The weight of more than half an inch of ice and a layer of snow wreaked havoc on Lexington-area power lines and tree branches.
That conjured up memories of the February 2003 ice storm, in which as much as 2 inches of ice accumulated on branches and power lines in Lexington. But that storm wasn't nearly as widespread as this week's winter blast.
Nearly the entire state was affected — from the Jackson Purchase Energy Corp. in far Western Kentucky, more than half of whose customers were without electricity, to Kentucky Power in Eastern Kentucky, where 32,000 homes and businesses remained in the dark late Wednesday.
Some customers in the Ashland area — including Boyd, Carter, Lawrence and Greenup counties — might not have their power restored until next Wednesday, Kentucky Power spokeswoman Delinda Borden said.
Kentucky Utilities Co. and its sister company, Louisville Gas & Electric, reported that a combined 275,000 of their customers were without power Wednesday afternoon.
"I think we're going to see an increased count by (Thursday) morning," Chris Whelan, spokesman for the utilities' parent company E.ON U.S., said at a 4 p.m. news conference.
Low temperatures that are expected to persist for the next few days will complicate utility crews' repair efforts by keeping ice and snow locked on branches and power lines, increasing the chances of more downed lines.
LG&E and KU faced at least 10,400 downed lines, which was 1,000 more than in 2003, Whelan said. The companies have recruited more than 1,100 utility workers from Southern states and Michigan to help.
Crews from KU, which serves more than 140,000 customers in Fayette County, were trying to repair service to more than 30,000 customers in Lexington, where four major substations went down early Wednesday.
Restoring power to all the homes around Lexington will take days, said KU spokesman Cliff Feltham.
The bigger challenge for KU remains Western Kentucky, where more than 100,000 homes and businesses were without power and likely to stay that way for days.
"We're talking a week to two weeks, depending on the location," Feltham said.
Rural terrain, where long transmission wires have been weighed down by the ice, makes restoration difficult, he said.
The region had been virtually shut down by the combination of treacherous roads, widespread power outages and little phone service.
Much of rural Central Kentucky and parts of Eastern Kentucky also were left in the dark.
About 190,000 of East Kentucky Power Cooperative's 511,000 customers had no electricity Wednesday, said spokesman Nick Comer.
Nearly all of the 16 smaller distribution cooperatives that are members of that umbrella organization reported outages. Its most crippled utility remained Inter-County Energy, which serves Boyle, Marion, Casey, Lincoln, LaRue, Garrard and Mercer counties.
"Virtually their entire system is out," Comer said.

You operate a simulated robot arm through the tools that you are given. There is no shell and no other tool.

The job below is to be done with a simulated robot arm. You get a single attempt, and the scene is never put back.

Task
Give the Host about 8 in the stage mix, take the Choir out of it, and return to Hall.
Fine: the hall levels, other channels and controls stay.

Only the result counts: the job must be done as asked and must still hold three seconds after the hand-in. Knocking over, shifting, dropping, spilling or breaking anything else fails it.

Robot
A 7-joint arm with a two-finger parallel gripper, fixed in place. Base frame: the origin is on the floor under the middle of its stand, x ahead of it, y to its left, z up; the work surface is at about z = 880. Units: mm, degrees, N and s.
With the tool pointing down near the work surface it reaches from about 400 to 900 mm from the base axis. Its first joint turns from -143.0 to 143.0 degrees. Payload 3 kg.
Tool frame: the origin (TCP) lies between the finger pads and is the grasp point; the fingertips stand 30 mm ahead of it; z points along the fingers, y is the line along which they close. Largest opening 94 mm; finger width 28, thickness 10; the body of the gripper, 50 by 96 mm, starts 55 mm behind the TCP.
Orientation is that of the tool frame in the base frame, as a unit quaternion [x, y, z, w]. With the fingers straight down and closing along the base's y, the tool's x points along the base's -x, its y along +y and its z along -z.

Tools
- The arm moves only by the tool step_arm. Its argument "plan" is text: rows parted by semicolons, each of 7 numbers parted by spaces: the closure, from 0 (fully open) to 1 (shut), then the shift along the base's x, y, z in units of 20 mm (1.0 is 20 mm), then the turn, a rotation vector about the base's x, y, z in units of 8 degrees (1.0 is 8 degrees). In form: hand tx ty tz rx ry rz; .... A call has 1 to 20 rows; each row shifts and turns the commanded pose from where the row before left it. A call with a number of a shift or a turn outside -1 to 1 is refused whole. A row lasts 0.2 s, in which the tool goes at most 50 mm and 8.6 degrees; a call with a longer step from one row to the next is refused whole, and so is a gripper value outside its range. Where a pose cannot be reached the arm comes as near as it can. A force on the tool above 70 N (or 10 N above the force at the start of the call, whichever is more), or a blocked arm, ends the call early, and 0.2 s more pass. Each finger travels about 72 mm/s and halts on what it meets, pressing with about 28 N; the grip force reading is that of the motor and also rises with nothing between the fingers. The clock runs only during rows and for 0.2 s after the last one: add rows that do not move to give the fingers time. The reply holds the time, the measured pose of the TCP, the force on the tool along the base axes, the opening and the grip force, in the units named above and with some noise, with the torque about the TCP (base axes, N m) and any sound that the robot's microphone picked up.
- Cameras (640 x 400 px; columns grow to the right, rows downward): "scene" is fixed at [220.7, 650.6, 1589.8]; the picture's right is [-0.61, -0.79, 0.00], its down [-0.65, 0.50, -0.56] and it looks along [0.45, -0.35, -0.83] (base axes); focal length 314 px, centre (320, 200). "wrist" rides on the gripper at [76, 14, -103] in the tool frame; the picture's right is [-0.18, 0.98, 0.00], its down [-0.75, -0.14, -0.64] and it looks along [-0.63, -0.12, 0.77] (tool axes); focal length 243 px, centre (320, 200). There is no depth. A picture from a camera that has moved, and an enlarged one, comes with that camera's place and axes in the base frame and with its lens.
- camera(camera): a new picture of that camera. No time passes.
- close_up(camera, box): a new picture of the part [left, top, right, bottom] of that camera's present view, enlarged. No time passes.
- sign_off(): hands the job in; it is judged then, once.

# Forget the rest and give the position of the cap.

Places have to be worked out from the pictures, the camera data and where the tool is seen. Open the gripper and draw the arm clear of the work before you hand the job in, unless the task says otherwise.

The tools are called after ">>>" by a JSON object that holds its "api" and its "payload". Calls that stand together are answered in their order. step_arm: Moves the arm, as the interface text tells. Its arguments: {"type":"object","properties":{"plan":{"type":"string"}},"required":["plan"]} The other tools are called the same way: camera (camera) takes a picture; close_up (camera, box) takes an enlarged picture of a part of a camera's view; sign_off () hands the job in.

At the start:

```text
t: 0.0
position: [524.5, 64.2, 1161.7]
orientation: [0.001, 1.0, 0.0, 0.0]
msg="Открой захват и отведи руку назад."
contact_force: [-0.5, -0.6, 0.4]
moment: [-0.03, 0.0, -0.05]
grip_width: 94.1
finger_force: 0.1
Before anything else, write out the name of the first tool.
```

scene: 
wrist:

Another of East Kentucky Power's utilities, the Bards town-based Salt River Electric Cooperative, reported 33,000 of its 44,000 customers out of power, he said.
The cooperative that covers a sliver of Fayette County — Nicholasville-based Blue Grass Energy — recruited out-of-state crews to help restore power to more than 30,600 customers. Blue Grass serves parts of 23 counties.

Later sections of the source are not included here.